Landscape Services Implements Salt Brine as Anti-icing Agent on Campus

Salt brine truck
The salt brine pre-treats hardscape whenever the road temperatures are predicted to drop below freezing, even when there is no snow or ice in the immediate weather forecast.

Physical Plant Landscape and Construction Services staff have been working with Michael Smith, program director with the UMass Transportation Center, on introducing the use of salt brine as a roadways anti-icing agent. Smith gave multiple training workshops to the staff as the brine pilot program was set up and the correct equipment was acquired. 

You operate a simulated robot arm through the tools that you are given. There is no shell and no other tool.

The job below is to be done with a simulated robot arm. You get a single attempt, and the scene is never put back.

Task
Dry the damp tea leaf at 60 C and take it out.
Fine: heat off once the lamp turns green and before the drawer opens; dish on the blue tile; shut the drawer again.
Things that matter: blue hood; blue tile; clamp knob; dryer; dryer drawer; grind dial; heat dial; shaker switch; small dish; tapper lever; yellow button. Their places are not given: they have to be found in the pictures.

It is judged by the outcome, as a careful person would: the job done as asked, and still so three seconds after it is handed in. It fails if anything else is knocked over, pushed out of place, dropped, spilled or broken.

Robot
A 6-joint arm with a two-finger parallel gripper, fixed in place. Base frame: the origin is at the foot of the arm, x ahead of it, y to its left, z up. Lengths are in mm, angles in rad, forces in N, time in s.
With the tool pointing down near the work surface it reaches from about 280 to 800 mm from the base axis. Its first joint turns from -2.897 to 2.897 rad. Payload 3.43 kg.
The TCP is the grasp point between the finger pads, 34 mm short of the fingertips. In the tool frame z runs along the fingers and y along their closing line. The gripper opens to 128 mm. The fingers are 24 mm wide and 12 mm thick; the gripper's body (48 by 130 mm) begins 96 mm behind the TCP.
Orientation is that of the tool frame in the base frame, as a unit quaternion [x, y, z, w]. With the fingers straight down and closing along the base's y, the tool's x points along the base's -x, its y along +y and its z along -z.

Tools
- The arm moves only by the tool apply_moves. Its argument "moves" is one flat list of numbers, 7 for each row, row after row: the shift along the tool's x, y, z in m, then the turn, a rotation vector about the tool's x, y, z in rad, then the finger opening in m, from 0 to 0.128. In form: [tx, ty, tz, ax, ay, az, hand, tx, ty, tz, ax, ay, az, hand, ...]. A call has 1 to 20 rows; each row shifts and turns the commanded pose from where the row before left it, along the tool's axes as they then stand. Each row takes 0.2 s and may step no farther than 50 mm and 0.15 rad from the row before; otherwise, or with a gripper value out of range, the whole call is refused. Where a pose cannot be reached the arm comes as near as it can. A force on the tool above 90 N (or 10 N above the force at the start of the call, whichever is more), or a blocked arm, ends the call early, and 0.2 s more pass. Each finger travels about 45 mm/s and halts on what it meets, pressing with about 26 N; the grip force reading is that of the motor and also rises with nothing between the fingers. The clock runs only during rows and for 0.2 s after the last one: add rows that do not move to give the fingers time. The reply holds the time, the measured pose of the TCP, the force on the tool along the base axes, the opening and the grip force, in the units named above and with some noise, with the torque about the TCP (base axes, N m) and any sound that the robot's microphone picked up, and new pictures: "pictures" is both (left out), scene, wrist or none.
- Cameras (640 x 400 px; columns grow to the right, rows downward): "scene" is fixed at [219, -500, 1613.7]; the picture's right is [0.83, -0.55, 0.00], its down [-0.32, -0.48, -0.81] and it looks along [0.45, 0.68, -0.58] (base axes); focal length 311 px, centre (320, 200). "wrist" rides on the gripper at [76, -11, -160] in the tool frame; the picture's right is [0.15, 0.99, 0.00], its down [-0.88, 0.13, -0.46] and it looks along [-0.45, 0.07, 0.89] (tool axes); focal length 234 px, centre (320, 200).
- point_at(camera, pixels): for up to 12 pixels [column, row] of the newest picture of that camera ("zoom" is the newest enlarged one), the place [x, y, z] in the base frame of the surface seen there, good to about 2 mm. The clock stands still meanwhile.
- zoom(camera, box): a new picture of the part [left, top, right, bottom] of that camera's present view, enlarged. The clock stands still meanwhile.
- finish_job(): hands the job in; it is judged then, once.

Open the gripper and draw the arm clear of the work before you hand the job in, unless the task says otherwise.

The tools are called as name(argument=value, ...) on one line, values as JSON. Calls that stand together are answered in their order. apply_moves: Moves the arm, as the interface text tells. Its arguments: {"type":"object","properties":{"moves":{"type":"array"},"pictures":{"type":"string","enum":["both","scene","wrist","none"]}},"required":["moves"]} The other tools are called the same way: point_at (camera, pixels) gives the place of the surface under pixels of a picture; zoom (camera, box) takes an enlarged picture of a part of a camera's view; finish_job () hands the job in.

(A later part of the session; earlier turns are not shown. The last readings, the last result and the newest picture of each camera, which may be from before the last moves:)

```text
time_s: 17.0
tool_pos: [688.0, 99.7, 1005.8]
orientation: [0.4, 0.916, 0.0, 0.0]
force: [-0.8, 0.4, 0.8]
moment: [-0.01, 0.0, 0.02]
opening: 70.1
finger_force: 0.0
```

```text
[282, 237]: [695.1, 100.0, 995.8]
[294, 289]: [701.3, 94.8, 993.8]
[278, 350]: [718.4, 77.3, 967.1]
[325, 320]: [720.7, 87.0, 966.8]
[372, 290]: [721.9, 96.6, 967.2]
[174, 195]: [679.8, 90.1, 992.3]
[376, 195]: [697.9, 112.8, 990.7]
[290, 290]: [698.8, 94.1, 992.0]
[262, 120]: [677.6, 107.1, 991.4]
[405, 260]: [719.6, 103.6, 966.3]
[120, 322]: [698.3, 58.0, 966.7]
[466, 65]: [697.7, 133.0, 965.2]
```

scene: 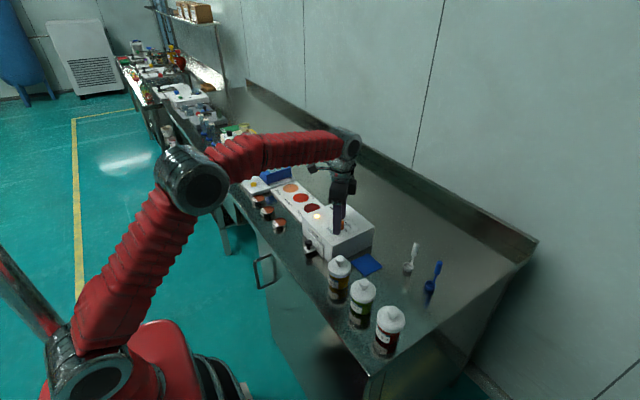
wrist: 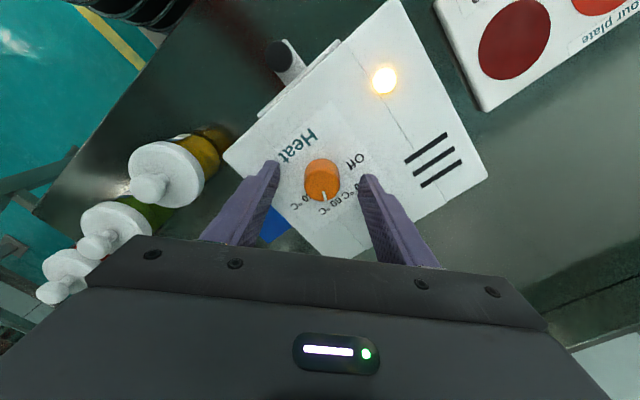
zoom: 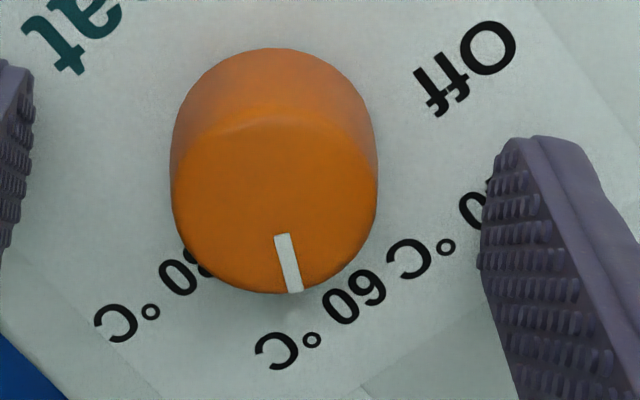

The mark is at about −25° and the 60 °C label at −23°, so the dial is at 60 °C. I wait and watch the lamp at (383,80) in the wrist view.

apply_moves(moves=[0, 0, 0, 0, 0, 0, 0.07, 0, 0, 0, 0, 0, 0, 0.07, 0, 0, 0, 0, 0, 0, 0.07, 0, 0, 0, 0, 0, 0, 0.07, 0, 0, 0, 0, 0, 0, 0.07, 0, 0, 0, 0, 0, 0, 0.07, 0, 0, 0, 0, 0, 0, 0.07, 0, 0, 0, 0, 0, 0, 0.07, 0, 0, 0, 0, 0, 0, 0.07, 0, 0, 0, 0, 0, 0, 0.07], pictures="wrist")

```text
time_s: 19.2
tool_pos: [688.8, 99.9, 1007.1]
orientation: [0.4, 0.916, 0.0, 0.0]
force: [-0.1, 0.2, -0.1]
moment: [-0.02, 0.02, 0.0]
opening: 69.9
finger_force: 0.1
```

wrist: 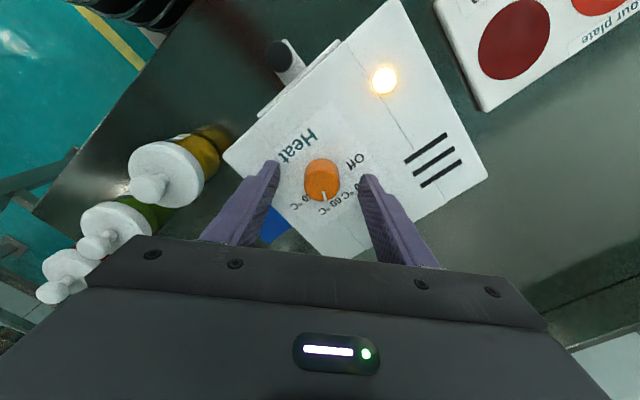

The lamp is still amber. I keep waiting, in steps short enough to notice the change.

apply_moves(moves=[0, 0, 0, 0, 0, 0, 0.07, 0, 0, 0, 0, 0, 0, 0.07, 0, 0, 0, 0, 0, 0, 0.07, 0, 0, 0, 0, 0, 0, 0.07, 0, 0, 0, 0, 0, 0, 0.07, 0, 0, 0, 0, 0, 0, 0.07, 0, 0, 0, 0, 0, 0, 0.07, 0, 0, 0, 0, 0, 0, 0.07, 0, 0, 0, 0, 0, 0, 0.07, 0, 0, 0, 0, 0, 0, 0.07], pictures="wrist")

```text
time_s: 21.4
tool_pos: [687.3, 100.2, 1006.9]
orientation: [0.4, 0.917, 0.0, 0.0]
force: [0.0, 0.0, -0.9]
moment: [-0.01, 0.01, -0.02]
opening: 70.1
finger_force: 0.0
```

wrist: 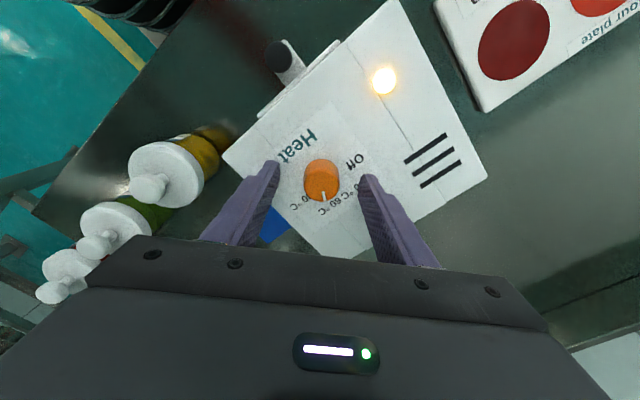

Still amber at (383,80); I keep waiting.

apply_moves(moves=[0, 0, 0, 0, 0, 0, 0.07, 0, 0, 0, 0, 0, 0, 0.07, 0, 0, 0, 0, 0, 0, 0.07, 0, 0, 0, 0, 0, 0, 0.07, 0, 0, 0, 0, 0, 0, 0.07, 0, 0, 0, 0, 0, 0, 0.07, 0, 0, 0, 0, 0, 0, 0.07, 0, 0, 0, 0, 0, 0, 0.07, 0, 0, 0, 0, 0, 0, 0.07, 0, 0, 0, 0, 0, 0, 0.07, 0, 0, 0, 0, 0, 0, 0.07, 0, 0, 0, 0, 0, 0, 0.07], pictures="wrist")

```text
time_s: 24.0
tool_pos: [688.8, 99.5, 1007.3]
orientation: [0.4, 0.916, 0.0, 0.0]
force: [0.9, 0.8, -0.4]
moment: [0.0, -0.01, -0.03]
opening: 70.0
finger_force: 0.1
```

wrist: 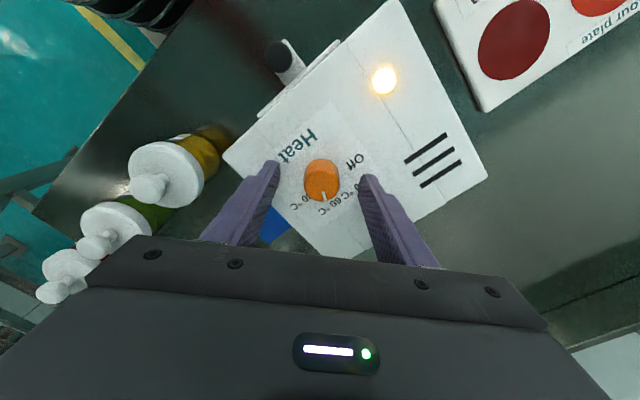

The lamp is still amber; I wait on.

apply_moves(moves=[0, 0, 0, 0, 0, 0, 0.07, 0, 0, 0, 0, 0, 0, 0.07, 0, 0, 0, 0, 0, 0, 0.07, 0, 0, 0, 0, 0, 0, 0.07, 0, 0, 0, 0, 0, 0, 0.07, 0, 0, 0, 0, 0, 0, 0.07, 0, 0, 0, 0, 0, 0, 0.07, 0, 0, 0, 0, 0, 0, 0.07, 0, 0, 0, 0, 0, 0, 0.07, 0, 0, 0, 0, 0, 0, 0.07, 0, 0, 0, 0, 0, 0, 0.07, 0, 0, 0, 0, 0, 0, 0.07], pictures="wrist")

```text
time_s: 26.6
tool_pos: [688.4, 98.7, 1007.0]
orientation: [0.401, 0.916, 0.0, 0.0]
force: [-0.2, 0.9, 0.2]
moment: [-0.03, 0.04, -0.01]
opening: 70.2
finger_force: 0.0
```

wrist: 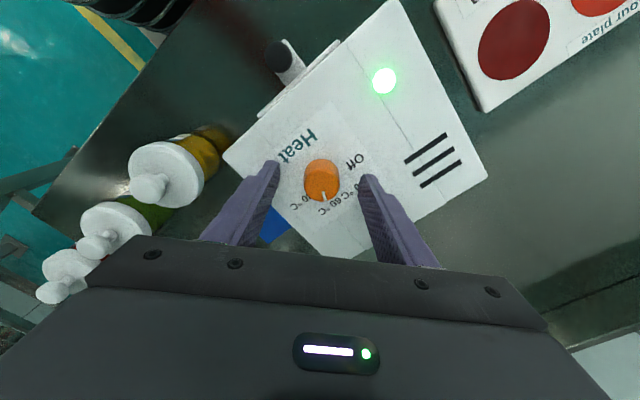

On Saturday, Physical Plant Landscape Services staff began a pilot program to treat campus roads and sidewalks using a brine solution of rock salt and water. A tank installed on the back of the road- and sidewalk- sanders sprays the brine solution in advance of a snowstorm. The goals are to reduce the amount of salt used and to slow the bonding of snow and ice to the hard-scape surfaces. This preventative process protects against ice formation, but uses only one-quarter of the salt normally used. This salt brine pilot program is one of many tools we have in our toolbox to respond to snow events.   

The salt brine pre-treats hardscape whenever the road temperatures are predicted to drop below freezing, even when there is no snow or ice in the immediate weather forecast. The brine liquid is placed with precision on the roadway in small streams across one driving lane at a time. We will have the opportunity to provide pre-treatment at the earliest stage of a winter event.

Reducing the amount of rock salt on campus lessens environmental and infrastructure impacts to the campus landscape and hardscape and adds a useful tool to the snow response toolbox.